Veteran actor Liam Neeson has been a standard lead for many an action movie over the past few decades. He has also taken on many a variation of the action genre far beyond his Northern Irish background, as in playing “Michael Collins” in 1996. Neeson has been a Nazi German industrialist with a conscience (“Schindler’s List,” 1993), a Jedi Master (“Star Wars Episode I,” 1999), a comic-book super-villain (“Batman Begins,” 2005), a papa wolf ex-covert agent (“Taken,” 2008-14) and even a Messianic Lion (“Chronicles of Narnia,” 2005-10). But nothing lasts forever, and a nearly 70-year-old Neeson is now contemplating action-movie retirement, and future role directions.

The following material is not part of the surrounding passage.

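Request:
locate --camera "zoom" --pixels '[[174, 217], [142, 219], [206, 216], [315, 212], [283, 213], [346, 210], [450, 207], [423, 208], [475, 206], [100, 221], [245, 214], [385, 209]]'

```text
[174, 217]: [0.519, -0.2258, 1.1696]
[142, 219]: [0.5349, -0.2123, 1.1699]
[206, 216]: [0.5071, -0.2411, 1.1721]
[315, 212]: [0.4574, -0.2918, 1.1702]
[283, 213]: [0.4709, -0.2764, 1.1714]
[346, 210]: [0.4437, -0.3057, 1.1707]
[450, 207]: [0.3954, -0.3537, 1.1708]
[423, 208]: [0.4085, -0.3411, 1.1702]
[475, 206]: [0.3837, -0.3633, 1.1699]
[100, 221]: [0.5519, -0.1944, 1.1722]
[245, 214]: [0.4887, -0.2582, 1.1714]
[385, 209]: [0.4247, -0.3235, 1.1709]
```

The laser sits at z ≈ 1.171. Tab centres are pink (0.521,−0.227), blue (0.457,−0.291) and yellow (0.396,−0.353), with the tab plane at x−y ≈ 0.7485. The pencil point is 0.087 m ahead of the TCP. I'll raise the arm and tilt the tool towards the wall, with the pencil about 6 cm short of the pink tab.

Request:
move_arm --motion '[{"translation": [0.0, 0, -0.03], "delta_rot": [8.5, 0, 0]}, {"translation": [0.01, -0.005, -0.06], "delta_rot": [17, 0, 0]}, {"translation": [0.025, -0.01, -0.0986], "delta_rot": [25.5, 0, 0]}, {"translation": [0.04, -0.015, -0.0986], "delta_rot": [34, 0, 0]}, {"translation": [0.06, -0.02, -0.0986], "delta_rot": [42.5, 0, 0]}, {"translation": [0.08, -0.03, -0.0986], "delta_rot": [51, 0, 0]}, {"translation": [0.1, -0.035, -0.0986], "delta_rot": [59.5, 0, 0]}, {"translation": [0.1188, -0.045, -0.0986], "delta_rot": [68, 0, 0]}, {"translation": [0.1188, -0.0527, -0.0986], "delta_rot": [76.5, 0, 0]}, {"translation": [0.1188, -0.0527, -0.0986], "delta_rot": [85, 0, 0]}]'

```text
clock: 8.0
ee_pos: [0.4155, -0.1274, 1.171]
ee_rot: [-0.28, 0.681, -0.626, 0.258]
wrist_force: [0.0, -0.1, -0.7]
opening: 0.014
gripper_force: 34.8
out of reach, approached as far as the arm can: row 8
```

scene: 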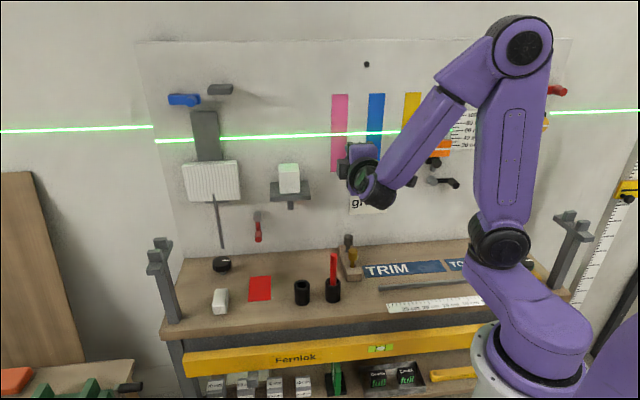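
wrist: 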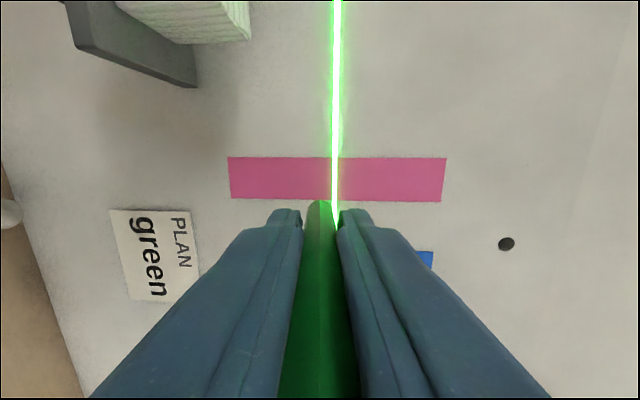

This was revealed in an interview with Liam Neeson by Entertainment Tonight last week. While discussing the actor’s latest upcoming action film “The Marksman,” Neeson remarked that he is seeing his days as an action star engaged in shootouts, beat-downs and saber-duels to be nearly over. The primary reason he gives is his age; says Liam, “I’m 68 and a half. 69 this year. There’s a couple more I’m going to do this year — hopefully, COVID allowing us — there’s a couple in the pipeline and, then I think that will probably be it.”

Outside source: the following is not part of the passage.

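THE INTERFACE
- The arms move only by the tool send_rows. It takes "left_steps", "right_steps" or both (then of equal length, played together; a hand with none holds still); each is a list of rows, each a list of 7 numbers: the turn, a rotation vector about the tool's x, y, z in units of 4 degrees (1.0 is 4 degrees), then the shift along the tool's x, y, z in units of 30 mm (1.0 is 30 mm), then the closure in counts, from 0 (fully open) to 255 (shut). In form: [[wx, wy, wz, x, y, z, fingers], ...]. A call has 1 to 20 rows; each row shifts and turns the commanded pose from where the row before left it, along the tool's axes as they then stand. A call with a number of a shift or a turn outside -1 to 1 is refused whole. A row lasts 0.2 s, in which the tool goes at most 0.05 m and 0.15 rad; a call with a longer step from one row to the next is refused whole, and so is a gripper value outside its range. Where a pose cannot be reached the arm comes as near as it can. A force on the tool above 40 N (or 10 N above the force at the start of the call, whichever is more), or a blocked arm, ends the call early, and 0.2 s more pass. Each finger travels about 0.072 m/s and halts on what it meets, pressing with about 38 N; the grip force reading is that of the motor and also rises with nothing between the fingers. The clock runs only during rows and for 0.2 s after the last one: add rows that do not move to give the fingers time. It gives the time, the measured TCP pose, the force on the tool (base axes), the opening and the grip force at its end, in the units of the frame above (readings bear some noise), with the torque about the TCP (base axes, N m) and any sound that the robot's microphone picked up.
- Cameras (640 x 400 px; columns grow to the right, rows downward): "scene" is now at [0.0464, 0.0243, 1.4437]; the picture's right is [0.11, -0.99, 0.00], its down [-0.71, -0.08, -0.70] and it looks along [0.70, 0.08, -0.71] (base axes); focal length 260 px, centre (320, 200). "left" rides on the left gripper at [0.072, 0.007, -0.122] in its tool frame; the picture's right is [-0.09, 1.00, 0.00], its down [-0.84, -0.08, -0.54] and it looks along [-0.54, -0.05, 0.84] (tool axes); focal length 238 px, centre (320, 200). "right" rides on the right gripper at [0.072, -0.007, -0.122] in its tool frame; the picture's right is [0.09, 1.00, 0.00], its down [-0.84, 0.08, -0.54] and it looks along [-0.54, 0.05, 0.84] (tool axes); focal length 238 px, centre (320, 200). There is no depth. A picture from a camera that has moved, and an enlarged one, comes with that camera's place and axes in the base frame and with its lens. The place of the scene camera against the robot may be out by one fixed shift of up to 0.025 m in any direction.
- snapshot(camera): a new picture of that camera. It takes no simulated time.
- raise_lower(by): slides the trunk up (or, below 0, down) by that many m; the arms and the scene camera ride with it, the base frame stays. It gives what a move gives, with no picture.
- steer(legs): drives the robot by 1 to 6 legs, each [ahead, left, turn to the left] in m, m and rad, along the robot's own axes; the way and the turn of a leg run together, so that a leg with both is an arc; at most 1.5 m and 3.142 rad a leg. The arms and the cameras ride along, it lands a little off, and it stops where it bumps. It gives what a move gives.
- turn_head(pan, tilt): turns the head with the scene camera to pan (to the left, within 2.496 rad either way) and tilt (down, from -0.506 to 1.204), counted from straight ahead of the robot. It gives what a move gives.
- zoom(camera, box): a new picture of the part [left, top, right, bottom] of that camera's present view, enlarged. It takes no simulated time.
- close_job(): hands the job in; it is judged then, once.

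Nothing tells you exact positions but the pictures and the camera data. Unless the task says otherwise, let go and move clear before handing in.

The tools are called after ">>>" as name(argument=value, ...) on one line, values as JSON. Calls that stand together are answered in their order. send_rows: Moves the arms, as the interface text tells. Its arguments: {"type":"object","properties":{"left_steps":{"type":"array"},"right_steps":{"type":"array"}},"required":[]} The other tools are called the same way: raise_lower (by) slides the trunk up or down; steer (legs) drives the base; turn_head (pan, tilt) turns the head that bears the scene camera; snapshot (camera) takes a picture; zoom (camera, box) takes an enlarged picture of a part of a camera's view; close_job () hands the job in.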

“The Marksman,” which premiered January 15, stars Neeson as a former US Marine owning an Arizona ranch near the Mexican border, who finds himself the reluctant guardian of a Mexican boy fleeing the cartel, in a cross-country chase to his living relatives in Chicago. The character and plotline is typical of the sort that Liam has been associated with in this period of his career. But even then, the longtime actor has also shown chops in non-action genres. “Schindler’s List” was dramatic, and in 2014 he mixed his gritty style with humor in Universal’s “A Million Ways to Die in The West” with Seth MacFarlane.

Speaking of MacFarlane, according to PEOPLE.com he apparently has discussed a possible project with Liam Neeson that might open new stomping grounds for him, after bidding goodbye to physically-demanding action movies. Neeson claims that MacFarlane and Paramount Pictures are looking at the possibility of reviving the “Naked Gun” films, based on the short-lived slapstick action-comedy TV series “Police Squad!” which starred the late Leslie Nielsen. One can point out similar deadpan dialogue delivery between the two actors that could translate for some epic comedy. And as Liam himself sees it, “It’ll either finish my career or bring it in another direction. I honestly don’t know.”